PROBLEMS:
1. Pull out the sentences of the excerpt to read that run from "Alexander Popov" through "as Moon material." and give them unchanged.
2. Produce the text that comes next in the excerpt to read.

EXCERPT TO READ:

[START]

Pokrovsky claims that his Saturn V speed estimation is the first direct proof of the impossibility of the Apollo Moon landing.[26] He says that 15 specialists with scientific degrees (e.g. Alexander Budnik)[37] who reviewed his paper, of which at least five aerodynamics experts and three narrow specialists in ultrasonic movement and aerosols, raised no objections in principle, and the specific wishes and notes they (e.g. Vladimir Surdin)[38] did have could not change his results significantly even if followed.[39][40] Pokrovsky compares his own frame-by-frame analysis of the filmed Saturn V flight to the frame-by-frame analysis of the filmed Trinity nuclear test (1945) done by the Soviet academician Leonid Sedov who created his own blast wave theory to estimate the then top secret power of the explosion.[41]

See also author's note below.[42]

Alexander Popov

Alexander Ivanovich Popov (born 1943) is a Russian senior research associate, doctor of physical-mathematical sciences and the author of more than 100 scientific works and inventions in the fields of laser optics and spectroscopy.[43]

Helped by more than 40 volunteers, most of which with scientific degrees,[44] he wrote the book Americans on the Moon - a great breakthrough or a space afair? (Moscow, 2009, ISBN 978-5-9533-3315-3).[45][46] In it, Popov placed the burden of proof on NASA,[44] and denied all Moon landing evidence, dividing it to five groups:

  1. Visual (photo, film and video) material that can successfully be made on Earth, in cinema studios.
  2. Obvious counterfeits and fakes, when visual material from ordinary space flights on Earth orbit is presented as Moon material.
  3. Space photos, attributed to the astronauts but which by that time could already be made and were made by space robots, including American ones.
  4. Devices on Moon (e.g. light reflectors) – by that time both American and Soviet automatic "messengers" had sent on Moon several tens of similar devices.
  5. Unfounded, unprovable claims, e.g. about 400 kg of soil, overwhelming part of which NASA keeps safe and gives only grams for checking.

[END]

RECORDED DATA:
[START]

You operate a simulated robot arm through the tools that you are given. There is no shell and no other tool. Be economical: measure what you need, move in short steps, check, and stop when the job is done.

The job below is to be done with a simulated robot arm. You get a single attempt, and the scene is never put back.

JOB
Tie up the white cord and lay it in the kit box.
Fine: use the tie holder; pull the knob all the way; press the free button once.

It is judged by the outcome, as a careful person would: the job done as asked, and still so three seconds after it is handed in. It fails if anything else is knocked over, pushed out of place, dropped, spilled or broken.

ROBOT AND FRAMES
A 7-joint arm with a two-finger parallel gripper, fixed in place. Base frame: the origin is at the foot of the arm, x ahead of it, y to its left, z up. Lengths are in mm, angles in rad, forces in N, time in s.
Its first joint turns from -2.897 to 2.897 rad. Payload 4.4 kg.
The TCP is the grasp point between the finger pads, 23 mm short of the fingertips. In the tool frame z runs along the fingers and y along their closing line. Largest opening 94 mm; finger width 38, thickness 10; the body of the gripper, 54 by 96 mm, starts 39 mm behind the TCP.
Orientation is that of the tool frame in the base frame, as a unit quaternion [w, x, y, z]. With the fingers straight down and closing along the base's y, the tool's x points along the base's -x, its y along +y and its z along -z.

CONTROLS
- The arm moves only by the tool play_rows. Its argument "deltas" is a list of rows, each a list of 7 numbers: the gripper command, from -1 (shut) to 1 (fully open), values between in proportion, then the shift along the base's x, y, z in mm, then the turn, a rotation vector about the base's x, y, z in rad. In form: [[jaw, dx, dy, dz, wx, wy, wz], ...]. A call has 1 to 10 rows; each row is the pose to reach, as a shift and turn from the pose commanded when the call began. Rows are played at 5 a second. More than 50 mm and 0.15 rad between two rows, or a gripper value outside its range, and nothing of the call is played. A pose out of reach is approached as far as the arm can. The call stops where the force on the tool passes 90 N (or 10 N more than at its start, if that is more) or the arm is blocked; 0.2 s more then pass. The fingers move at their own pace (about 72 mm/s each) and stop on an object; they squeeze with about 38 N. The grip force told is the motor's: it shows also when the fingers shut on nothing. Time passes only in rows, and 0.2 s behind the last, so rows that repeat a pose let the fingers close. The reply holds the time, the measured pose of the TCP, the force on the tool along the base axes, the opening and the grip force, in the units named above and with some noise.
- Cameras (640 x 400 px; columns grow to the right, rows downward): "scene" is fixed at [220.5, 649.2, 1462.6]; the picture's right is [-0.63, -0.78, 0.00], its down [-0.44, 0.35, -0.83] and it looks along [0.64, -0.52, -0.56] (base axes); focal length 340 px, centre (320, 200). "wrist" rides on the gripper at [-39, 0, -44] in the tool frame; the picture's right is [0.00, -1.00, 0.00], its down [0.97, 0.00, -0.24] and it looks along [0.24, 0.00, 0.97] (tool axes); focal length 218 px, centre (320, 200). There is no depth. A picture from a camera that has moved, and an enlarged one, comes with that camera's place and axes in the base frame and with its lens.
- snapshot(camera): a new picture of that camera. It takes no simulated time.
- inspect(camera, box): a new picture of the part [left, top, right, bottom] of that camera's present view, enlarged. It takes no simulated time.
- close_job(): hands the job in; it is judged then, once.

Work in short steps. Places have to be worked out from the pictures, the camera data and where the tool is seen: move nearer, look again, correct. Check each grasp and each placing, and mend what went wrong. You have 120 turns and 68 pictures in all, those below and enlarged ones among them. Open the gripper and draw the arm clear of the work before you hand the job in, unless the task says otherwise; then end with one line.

[END]

ANSWERS TO THE TASKS:
1.
Alexander Popov

Alexander Ivanovich Popov (born 1943) is a Russian senior research associate, doctor of physical-mathematical sciences and the author of more than 100 scientific works and inventions in the fields of laser optics and spectroscopy.[43]

Helped by more than 40 volunteers, most of which with scientific degrees,[44] he wrote the book Americans on the Moon - a great breakthrough or a space afair? (Moscow, 2009, ISBN 978-5-9533-3315-3).[45][46] In it, Popov placed the burden of proof on NASA,[44] and denied all Moon landing evidence, dividing it to five groups:

  1. Visual (photo, film and video) material that can successfully be made on Earth, in cinema studios.
  2. Obvious counterfeits and fakes, when visual material from ordinary space flights on Earth orbit is presented as Moon material.

2.
Thus he concluded that the NASA claims on Moon landings are left unproven, and pursuant to science rules, in the absence of trustworthy evidence, the event, in this case the American Moon landings and their loops around the Moon, cannot be considered real, that is, having taken place.[47]

Yuri Mukhin

Yuri Mukhin (born 1949), Russian opposition politician, publicist and writer, engineer, former metallurgist, manager and inventor. He is the author of the book The Moon affair of the USA (2006) in which he denies all Moon landing evidence and accuses the U.S. establishment for plundering the money paid by the American tax payers for the Moon program and the Central Committee of the Communist Party of the Soviet Union and some Soviet scientists for helping NASA commit the hoax without being denounced.[48]

William Brian

William L. Brian II is an engineer and author of the self-published book "Moongate: suppressed findings of the U.S. space program". He does not dispute that astronauts visited the Moon, but claims that "the film speed was adjusted to slow down the action to give the impression that the astronauts were lighter than they actually were. With the slow-motion effects, objects would appear to fall more slowly and the public would be convinced of the Moon's weak gravity."[49][50]

David Percy

David Percy, TV producer and expert in audiovisual technologies and member of the Royal Photographic Society, is co-author, along with Mary Bennett of Dark Moon: Apollo and the Whistle-Blowers (ISBN 1-898541-10-8) and co-producer of What happened on the Moon?. He is the main proponent of the "whistle-blower" accusation, arguing that the errors in the NASA photos in particular are so obvious that they are evidence that insiders are trying to 'blow the whistle' on the hoax by deliberately inserting errors that they know will be seen.[51]

Other proponents

  • Ralph René (1933–2008) was an inventor and "self taught" engineering enthusiast. Author of NASA Mooned America (1994).[52]
  • Charles T. Hawkins, author of How America Faked the Moon Landings (ISBN 978-0974940540).
  • Sam Colby, webmaster of the NASA Scam website which, among the other things, provides information and photos of the site and the equipment said to be used for the hoax.[53]
  • Gerhard Wisnewski, German publicist, author of the film "Die Akte Apollo"[54] and the book "One small step?"[55]
  • Philippe Lheureux, French author of Moon Landings: Did NASA Lie?, and Lumières sur la Lune (Lights on the Moon): La NASA a t-elle menti!.
  • James M. Collier (d. 1998), American journalist and author, producer of the video Was It Only a Paper Moon? in 1997.
  • Jack White, American photo historian known for his attempt to prove forgery in photos related to the assassination of U.S. President John F. Kennedy.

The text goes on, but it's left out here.